Text to read:
====
There are signs he would. The PM has his own political calculations as well. His moments of maximum political potency came when he rallied the forces of Leave: think of the 2016 Brexit referendum and Brexit-dominated campaign for the 2019 general election.

 

Johnson’s critics argue the protocol is a problem of his own making. It was his compromise, the price he paid for his ‘oven-ready’ Brexit deal and a thumping majority. But he has railed against the protocol almost ever since, chaffing at the compromises he signed and at the EU’s rigorous interpretation of the rules.

 

Michel Barnier used to talk about de-dramatising any checks between Northern Ireland and Great Britain. Yet on one recent official estimate, Northern Ireland accounts for 20 per cent of all checks on the EU’s external borders, though it represents less than 0.5 per cent of the population in the EU customs zone. Of the lorries requiring documentary checks, four out of five are given ‘identity checks’, in which the back of the lorry is opened up. Irish figures show a 50 per cent increase in exports to the North: creating new economic bonds which Unionists fear will turn into political bonds.

 

The Prime Minister is now preparing a new strategy. His last attempt came in the autumn of 2020, when he introduced a bill that would allow him to change Northern Ireland agreements unilaterally and – as Brandon Lewis, his Northern Ireland Secretary said – would ‘break international law in a very specific and limited way’. Uproar ensued. In the end, enough progress was made in negotiations for the clauses to be withdrawn. Several of those involved hope that the same thing will happen again, that the bill will act as a warning, and show the EU that the technical negotiations currently on offer simply aren’t sufficient.
====
Written request: Locate "There are signs" and "of the rules." in the text to read, and write out these words with everything between them.
====
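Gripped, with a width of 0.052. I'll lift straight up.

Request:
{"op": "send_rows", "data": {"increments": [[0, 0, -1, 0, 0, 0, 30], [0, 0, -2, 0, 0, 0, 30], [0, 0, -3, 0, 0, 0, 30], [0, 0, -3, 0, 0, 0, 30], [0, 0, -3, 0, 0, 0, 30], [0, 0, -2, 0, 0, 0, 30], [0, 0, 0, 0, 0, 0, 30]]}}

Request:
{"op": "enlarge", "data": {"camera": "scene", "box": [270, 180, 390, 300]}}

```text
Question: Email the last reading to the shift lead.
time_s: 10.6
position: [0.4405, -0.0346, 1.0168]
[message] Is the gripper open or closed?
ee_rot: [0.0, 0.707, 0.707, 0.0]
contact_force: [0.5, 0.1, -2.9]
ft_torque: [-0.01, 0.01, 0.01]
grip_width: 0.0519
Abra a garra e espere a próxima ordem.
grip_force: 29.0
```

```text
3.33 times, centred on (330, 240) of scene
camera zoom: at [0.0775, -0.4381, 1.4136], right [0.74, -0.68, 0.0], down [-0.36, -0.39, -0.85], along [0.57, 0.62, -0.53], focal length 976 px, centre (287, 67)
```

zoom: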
====
Finished task:
There are signs he would. The PM has his own political calculations as well. His moments of maximum political potency came when he rallied the forces of Leave: think of the 2016 Brexit referendum and Brexit-dominated campaign for the 2019 general election.

 

Johnson’s critics argue the protocol is a problem of his own making. It was his compromise, the price he paid for his ‘oven-ready’ Brexit deal and a thumping majority. But he has railed against the protocol almost ever since, chaffing at the compromises he signed and at the EU’s rigorous interpretation of the rules.